> _Written task_
Everything from the line with "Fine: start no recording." through the line with "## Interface" should be repeated exactly, both of those lines included, and nothing else.

====== Given records ======

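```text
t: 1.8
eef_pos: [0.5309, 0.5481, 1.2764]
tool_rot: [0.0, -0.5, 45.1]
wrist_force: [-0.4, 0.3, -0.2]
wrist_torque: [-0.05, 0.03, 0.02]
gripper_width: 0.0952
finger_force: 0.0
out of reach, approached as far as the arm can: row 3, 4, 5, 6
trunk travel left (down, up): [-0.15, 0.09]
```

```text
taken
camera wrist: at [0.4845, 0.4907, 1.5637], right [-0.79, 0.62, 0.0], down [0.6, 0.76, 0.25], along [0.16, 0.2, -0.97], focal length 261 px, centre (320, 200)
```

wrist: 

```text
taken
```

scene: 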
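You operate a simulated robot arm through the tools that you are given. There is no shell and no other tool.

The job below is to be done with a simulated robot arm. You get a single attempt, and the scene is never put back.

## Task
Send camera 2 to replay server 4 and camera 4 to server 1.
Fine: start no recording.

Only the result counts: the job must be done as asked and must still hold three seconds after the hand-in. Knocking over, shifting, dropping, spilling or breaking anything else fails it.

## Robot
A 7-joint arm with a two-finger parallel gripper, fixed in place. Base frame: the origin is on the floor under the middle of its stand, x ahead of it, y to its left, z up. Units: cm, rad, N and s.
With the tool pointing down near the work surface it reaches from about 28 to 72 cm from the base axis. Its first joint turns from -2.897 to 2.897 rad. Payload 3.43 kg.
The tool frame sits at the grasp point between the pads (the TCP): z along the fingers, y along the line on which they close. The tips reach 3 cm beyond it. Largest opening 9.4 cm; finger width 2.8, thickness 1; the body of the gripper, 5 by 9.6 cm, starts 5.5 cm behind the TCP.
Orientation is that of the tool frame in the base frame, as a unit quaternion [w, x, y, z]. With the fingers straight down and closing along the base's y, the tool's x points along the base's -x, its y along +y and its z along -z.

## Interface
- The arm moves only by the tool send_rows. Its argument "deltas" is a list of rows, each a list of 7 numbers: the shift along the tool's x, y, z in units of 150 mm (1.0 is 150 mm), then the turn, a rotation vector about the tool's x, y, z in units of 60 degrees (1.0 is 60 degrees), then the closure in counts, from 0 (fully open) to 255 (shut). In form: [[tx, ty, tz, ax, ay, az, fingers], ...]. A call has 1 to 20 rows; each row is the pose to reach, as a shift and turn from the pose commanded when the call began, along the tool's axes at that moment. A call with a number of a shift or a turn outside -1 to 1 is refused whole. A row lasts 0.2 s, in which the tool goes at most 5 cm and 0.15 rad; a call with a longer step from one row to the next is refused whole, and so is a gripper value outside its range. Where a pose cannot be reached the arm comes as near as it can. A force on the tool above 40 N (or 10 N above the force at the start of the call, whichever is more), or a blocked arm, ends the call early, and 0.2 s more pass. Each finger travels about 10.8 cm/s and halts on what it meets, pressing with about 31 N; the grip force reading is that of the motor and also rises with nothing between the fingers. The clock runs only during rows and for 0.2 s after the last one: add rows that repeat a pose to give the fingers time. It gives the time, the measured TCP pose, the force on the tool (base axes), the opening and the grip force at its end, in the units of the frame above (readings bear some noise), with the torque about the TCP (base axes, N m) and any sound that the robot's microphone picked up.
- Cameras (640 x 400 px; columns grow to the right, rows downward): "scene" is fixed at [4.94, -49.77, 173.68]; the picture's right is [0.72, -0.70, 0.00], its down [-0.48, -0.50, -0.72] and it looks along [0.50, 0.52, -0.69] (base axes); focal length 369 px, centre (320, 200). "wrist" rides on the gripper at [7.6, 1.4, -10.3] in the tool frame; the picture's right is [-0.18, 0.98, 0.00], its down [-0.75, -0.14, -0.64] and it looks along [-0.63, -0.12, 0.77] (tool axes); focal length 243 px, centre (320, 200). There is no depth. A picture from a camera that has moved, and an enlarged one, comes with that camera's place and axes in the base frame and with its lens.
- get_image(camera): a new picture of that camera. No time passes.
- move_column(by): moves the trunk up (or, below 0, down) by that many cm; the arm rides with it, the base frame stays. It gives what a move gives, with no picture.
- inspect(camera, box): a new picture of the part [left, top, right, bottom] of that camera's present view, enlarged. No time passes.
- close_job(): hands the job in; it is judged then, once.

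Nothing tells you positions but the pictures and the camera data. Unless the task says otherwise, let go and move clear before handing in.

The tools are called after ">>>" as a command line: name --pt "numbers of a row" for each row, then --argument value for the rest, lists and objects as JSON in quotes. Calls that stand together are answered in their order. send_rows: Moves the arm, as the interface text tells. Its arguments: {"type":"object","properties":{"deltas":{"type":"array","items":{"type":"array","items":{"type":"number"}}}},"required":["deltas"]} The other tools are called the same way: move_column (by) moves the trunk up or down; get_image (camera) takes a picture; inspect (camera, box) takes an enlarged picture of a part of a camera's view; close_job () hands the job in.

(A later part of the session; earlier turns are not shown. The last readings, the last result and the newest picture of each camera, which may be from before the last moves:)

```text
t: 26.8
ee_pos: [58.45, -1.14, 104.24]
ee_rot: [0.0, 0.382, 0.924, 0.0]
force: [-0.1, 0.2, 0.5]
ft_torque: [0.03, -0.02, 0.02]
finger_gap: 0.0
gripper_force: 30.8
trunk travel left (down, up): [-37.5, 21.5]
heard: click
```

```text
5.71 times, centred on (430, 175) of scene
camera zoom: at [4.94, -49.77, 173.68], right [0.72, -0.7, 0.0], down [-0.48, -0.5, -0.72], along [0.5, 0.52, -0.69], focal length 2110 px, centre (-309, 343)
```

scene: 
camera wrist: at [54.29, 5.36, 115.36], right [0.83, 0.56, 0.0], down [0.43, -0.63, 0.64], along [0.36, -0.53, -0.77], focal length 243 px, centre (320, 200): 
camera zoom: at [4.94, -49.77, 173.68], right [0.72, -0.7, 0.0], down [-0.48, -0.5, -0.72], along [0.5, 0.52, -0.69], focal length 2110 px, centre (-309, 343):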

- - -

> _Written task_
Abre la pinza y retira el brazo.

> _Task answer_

======

> _Task answer_
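Fine: start no recording.

Only the result counts: the job must be done as asked and must still hold three seconds after the hand-in. Knocking over, shifting, dropping, spilling or breaking anything else fails it.

## Robot
A 7-joint arm with a two-finger parallel gripper, fixed in place. Base frame: the origin is on the floor under the middle of its stand, x ahead of it, y to its left, z up. Units: cm, rad, N and s.
With the tool pointing down near the work surface it reaches from about 28 to 72 cm from the base axis. Its first joint turns from -2.897 to 2.897 rad. Payload 3.43 kg.
The tool frame sits at the grasp point between the pads (the TCP): z along the fingers, y along the line on which they close. The tips reach 3 cm beyond it. Largest opening 9.4 cm; finger width 2.8, thickness 1; the body of the gripper, 5 by 9.6 cm, starts 5.5 cm behind the TCP.
Orientation is that of the tool frame in the base frame, as a unit quaternion [w, x, y, z]. With the fingers straight down and closing along the base's y, the tool's x points along the base's -x, its y along +y and its z along -z.

## Interface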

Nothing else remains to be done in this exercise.